Preheat oven to 350°F/176.6°C.

Season ribs with salt and pepper. Heat oil in a large Dutch oven over medium-high. Working in batches, brown ribs on all sides, about 8 minutes per batch. Transfer ribs to a plate. Pour off all but 3 tablespoons (45 ml) of drippings from pot.

Add onions, carrots, and celery to pot and cook over medium heat, stirring often, until onions are browned, about 5 minutes. Add flour and cook, stirring constantly, until well coated and browned, 2-3 minutes. Stir in wine, then add the ribs with any accumulated juices. Bring to a boil, lower heat to medium and simmer until wine is reduced by half, about 25 minutes. Add all herbs to pot along with garlic. Stir in  beef stock. Bring to a boil, cover, and transfer to oven. Cook until  ribs are tender and meat is starting to fall off the bone, about 2–2½ hours.
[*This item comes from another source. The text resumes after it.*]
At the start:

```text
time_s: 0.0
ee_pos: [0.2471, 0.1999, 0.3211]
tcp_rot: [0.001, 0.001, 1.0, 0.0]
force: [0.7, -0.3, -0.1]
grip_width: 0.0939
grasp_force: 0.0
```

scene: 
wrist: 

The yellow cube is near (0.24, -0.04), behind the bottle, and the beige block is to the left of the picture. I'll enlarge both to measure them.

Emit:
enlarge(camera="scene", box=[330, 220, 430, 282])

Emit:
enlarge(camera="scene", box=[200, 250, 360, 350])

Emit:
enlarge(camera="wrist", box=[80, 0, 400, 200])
Transfer ribs to a platter. Strain sauce from pot into a measuring cup. Spoon fat from surface of sauce and discard; season sauce to taste with salt and pepper.

Place a generous dollop of mashed potatoes in the centre of a plate.  Put a long bone onto top of the mash and place the short rib beside it.  Pour the sauce over top of the ribs.

Garnish with fresh parsley.

*For a meatier version, leave out long ribs and use 6 lbs. (2.7 kg) of short ribs.